And After the Vernacular
The vernacular is never the end in itself; it’s only where poetry begins. The major shifts in poetic language have been shifts down; but the major poetry has been what explored the space just beyond the normal use of language. Dante in ‘De vulgari eloquentia’ may have advocated the vernacular as ‘illustrious, cardinal, aulic, and curial’ (all positive terms!), but it is a vernacular ‘which belongs to every Italian city yet seems to belong to none’. Vernacular poetry does not mean the common use of the common language, but a crafted use of it. Coleridge said (Riviere knows where, though Google doesn’t) ‘I would like to write poetry that affects not to be poetry’, and in his Preface to Lyrical Ballads, Wordsworth wrote of a language ‘really spoken by men’. But he was adamant that it is only a ‘selection’ of that language ‘made with true taste and feeling’, and so ‘entirely separate the composition from the vulgarity and meanness of ordinary life’. Both Dante and Wordsworth lead us to the same point. No sooner have we realized the poetic importance of a new vernacular, we find ourselves with a different, equally difficult question: how can we go beyond the vernacular whilst staying within it? In this sense, poetry is the craft of crafting new uses of new language.
Language, at any given moment, can be conceived of as a sphere. At its deep center is the idealized form of the vernacular, the way of using language that is so normal that it is abnormal: it is never actually spoken and never clearly known. Regular speech occurs in the middle-space of the sphere, where that center is pulled towards real life in a thousand different directions; there are a thousand different ways of speaking the contemporary. Eventually we come to the edges of the sphere – its infinite edges, for though the edge of a circle has a finite length, there is no limit to the number of points on it. At these edges are the extremes of language, its oddities and idiosyncrasies at any given time. These are the sorts of things that poets often like to pick up on, push further, and transform into poetic techniques.
Does a poet work at the edges of language or at its beating heart? Does he or she seek to speak in that elusive vernacular, or to deal in the small curiosities of very-present language? Of course, the answer is both, and in between both. On this model — a conceptual model, of course, not a clear historical one – there is a cycle of the vernacular, with a few core stages. Sometimes poets seem to be stuck, glutting on the edges of the sphere of language, obsessed with the light of an old vernacular; they experiment and jitter on the edges like moths dancing their totentanz on a lightbulb. Then, a poet or group of poets, likewise experimenting on the edges, realize that their edge can be reconceived of as the centre of a new sphere, accessible from ordinary language. This new vernacular takes the place of the old vernacular at the heart of the sphere, and the poets crusting on the edge wake up again.

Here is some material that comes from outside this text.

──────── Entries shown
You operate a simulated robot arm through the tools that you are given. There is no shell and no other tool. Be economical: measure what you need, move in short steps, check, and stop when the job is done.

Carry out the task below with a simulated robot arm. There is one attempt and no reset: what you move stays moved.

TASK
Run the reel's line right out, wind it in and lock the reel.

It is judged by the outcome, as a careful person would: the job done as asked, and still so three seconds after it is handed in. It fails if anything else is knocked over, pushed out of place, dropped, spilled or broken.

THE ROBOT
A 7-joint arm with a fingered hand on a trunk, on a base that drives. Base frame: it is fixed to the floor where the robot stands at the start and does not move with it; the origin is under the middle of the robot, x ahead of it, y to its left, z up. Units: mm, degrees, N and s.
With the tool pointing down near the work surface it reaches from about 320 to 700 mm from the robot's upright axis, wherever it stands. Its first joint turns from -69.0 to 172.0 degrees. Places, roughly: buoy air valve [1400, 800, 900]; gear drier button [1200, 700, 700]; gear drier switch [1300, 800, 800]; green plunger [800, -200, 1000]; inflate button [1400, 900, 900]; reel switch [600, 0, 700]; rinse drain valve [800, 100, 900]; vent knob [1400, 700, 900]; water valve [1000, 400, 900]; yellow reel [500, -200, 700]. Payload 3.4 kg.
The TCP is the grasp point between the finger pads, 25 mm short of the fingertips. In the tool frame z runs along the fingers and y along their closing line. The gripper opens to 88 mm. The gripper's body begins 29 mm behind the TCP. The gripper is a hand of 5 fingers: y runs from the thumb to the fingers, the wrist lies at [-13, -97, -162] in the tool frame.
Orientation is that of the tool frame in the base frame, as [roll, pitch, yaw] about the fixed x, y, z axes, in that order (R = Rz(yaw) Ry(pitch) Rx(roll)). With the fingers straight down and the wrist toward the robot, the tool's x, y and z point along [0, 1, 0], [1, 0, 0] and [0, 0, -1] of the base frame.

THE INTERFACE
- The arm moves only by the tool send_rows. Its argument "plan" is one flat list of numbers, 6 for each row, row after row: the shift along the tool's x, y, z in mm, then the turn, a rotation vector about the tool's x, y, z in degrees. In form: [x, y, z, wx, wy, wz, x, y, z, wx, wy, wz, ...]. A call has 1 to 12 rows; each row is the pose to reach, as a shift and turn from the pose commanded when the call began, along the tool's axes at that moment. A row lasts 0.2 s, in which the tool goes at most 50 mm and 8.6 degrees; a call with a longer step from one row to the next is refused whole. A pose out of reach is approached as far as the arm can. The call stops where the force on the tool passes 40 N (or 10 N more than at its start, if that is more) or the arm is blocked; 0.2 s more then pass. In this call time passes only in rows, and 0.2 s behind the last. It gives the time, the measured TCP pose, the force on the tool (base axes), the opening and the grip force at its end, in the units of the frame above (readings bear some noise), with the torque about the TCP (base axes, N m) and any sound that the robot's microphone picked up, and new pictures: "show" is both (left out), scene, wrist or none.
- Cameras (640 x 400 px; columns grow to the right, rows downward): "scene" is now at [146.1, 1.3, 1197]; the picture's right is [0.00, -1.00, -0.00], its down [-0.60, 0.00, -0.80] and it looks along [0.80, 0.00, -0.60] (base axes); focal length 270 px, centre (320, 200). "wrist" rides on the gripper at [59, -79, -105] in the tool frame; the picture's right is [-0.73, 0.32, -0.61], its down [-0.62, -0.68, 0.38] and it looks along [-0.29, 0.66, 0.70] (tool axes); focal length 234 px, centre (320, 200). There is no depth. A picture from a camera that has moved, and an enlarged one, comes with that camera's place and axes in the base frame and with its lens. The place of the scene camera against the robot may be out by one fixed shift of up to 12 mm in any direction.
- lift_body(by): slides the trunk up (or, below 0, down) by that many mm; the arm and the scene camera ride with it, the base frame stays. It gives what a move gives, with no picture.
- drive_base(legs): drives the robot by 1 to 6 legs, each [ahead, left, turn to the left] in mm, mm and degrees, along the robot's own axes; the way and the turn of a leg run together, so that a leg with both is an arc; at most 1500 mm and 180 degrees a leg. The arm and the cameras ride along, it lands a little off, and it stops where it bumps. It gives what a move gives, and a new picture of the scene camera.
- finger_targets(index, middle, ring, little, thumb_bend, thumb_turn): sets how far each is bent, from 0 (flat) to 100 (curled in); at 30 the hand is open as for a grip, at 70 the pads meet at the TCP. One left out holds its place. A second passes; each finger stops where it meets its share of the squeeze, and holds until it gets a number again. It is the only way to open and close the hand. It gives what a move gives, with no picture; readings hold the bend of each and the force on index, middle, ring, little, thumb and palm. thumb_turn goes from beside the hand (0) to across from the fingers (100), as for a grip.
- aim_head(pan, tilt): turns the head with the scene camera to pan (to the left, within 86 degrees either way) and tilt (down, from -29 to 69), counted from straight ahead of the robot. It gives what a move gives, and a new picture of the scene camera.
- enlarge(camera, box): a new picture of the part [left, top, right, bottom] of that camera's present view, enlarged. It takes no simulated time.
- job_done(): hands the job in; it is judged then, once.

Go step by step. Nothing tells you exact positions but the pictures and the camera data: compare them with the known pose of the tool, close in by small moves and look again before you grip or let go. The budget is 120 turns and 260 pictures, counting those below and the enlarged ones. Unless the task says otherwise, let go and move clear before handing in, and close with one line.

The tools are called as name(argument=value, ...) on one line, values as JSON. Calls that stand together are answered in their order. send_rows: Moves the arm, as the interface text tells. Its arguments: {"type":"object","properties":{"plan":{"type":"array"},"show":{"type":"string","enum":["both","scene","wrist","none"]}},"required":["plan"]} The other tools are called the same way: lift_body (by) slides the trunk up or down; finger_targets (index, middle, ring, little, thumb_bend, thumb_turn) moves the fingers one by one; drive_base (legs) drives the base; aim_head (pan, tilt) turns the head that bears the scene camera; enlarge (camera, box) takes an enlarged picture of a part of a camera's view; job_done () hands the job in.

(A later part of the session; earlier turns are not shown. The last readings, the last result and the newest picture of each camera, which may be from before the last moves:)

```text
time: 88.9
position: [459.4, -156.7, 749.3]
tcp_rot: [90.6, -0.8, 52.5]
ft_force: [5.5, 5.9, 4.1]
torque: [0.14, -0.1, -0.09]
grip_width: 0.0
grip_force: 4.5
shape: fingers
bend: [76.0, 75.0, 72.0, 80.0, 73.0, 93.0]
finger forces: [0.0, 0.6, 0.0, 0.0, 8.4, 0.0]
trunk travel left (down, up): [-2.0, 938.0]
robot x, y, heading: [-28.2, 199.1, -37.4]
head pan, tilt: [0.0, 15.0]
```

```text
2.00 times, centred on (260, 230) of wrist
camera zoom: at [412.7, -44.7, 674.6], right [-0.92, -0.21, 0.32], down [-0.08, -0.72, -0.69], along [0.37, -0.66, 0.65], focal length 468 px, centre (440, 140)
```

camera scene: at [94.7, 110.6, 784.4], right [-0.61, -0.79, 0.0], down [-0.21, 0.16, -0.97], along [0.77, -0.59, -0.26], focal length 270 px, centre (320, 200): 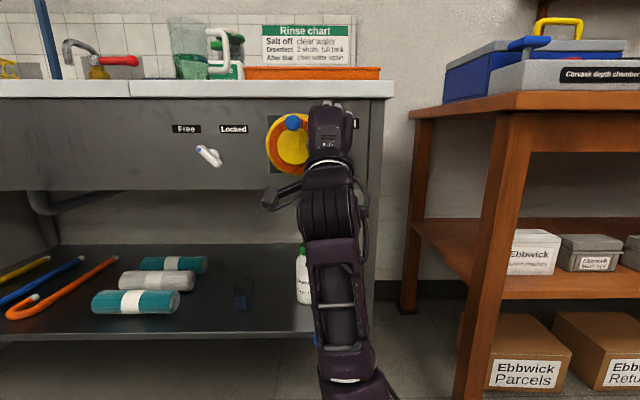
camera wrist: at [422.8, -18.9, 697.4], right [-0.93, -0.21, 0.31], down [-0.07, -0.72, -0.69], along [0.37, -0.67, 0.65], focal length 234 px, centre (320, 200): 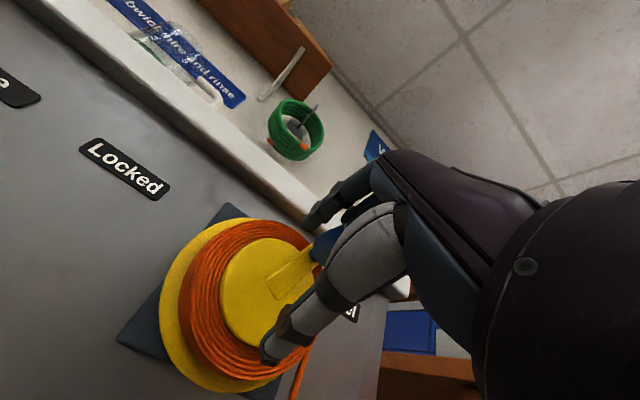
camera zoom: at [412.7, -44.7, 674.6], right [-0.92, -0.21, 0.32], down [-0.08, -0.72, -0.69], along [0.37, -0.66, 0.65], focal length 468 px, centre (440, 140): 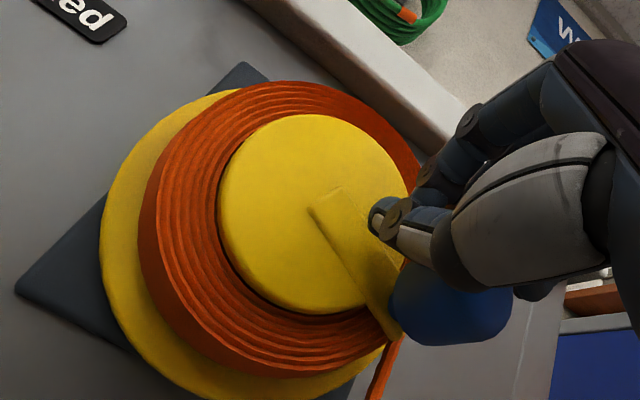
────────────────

They begin the process of travelling back and forward through the sphere; they make life in the veins between the heart and the skin, bringing together the vernacular with the literary. A poet in the truest sense of the word is always doing a dynamic act.
The textual vernacular, opened up by our virtual sociality, seems to offer itself up as a way to move poetically on. There was a Romantic sphere, then an Imagistic one, and now the textual vernacular of onlife offers premises on which a new sphere can be built. As soon as there is somewhere big and beautiful to move to, it is in everyone’s interests to move on. We will be able to give the poets of the past their place by giving them their time: twentieth century poets will not be able to be distinctly twentieth century poets till twenty-first century poets do something fundamentally timely too.